Data excerpt.
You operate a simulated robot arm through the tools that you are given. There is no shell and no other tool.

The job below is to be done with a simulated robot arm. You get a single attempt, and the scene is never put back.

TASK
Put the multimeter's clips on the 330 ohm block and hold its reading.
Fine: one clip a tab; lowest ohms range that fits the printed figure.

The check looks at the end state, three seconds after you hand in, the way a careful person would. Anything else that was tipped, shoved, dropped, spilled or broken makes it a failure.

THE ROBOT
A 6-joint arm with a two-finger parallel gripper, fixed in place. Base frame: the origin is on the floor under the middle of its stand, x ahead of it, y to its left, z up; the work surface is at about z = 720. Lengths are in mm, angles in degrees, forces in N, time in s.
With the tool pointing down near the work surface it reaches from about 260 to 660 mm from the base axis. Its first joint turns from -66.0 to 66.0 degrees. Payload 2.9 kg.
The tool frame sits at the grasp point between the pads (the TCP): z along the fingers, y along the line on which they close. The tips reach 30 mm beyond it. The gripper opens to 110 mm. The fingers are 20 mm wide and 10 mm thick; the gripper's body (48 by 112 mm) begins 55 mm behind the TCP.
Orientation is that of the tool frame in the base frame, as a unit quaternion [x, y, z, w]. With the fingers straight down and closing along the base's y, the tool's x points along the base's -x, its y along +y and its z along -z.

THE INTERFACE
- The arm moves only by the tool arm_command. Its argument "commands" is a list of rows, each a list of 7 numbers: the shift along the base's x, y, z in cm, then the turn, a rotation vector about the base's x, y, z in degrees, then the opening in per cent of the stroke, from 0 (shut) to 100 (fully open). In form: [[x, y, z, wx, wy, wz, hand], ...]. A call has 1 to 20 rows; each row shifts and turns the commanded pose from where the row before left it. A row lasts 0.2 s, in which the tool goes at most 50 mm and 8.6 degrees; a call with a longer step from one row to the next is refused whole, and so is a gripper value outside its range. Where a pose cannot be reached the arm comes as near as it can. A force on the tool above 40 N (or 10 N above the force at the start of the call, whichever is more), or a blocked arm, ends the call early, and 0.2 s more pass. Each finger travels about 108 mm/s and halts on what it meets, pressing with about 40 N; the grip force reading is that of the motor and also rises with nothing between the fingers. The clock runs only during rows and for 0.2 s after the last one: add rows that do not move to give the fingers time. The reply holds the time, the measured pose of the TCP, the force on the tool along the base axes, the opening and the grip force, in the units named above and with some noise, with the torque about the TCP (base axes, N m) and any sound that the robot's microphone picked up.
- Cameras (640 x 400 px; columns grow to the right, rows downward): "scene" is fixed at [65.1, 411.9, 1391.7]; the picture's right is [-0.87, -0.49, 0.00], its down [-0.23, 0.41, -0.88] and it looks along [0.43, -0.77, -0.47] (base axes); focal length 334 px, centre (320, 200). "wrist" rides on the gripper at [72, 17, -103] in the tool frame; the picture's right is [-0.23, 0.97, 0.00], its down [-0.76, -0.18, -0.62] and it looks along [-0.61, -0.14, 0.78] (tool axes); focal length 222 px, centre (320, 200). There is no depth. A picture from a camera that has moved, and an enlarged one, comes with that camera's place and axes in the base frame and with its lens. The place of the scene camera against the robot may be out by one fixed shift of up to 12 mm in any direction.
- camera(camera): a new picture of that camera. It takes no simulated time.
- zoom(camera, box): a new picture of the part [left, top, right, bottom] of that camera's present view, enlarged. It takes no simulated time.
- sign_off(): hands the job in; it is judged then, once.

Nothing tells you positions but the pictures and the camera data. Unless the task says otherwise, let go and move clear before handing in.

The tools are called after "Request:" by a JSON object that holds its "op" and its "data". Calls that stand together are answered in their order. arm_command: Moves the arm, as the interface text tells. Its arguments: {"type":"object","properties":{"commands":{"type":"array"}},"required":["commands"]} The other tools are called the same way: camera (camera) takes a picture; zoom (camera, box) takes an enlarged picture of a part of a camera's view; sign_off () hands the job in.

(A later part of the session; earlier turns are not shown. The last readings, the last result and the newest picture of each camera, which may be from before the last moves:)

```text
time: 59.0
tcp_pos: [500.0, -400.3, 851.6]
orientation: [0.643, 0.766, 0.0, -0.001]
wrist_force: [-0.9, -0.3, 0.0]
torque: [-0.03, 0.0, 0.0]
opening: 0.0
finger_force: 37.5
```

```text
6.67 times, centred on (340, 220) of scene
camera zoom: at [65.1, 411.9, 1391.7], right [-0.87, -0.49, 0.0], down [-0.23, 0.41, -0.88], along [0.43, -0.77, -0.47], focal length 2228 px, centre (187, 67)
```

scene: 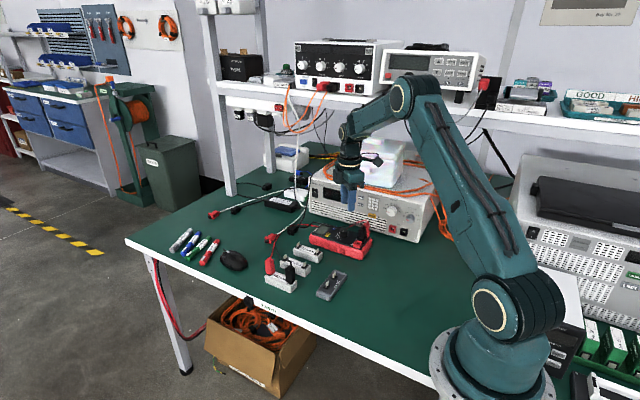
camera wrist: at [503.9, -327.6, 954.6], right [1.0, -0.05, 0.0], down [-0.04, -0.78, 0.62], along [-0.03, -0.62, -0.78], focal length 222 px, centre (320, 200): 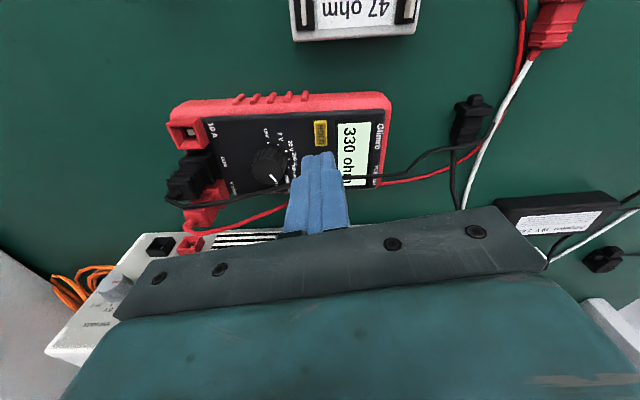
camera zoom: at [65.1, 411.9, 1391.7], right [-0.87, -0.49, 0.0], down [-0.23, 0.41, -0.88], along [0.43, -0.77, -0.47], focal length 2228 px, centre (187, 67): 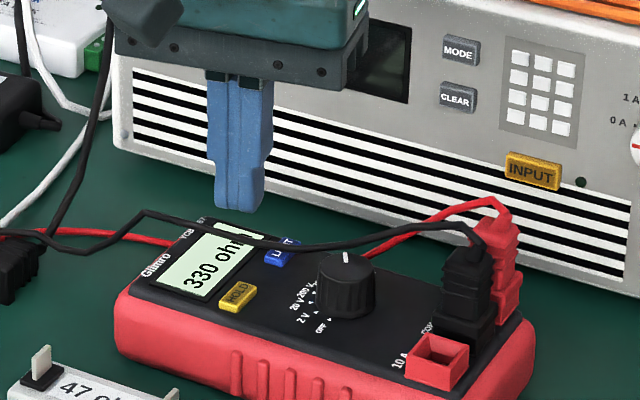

Task to carry out. In the material above, find each line that contains the word "fixed", and select it.

Solution for this exercise.
A 6-joint arm with a two-finger parallel gripper, fixed in place. Base frame: the origin is on the floor under the middle of its stand, x ahead of it, y to its left, z up; the work surface is at about z = 720. Lengths are in mm, angles in degrees, forces in N, time in s.
- Cameras (640 x 400 px; columns grow to the right, rows downward): "scene" is fixed at [65.1, 411.9, 1391.7]; the picture's right is [-0.87, -0.49, 0.00], its down [-0.23, 0.41, -0.88] and it looks along [0.43, -0.77, -0.47] (base axes); focal length 334 px, centre (320, 200). "wrist" rides on the gripper at [72, 17, -103] in the tool frame; the picture's right is [-0.23, 0.97, 0.00], its down [-0.76, -0.18, -0.62] and it looks along [-0.61, -0.14, 0.78] (tool axes); focal length 222 px, centre (320, 200). There is no depth. A picture from a camera that has moved, and an enlarged one, comes with that camera's place and axes in the base frame and with its lens. The place of the scene camera against the robot may be out by one fixed shift of up to 12 mm in any direction.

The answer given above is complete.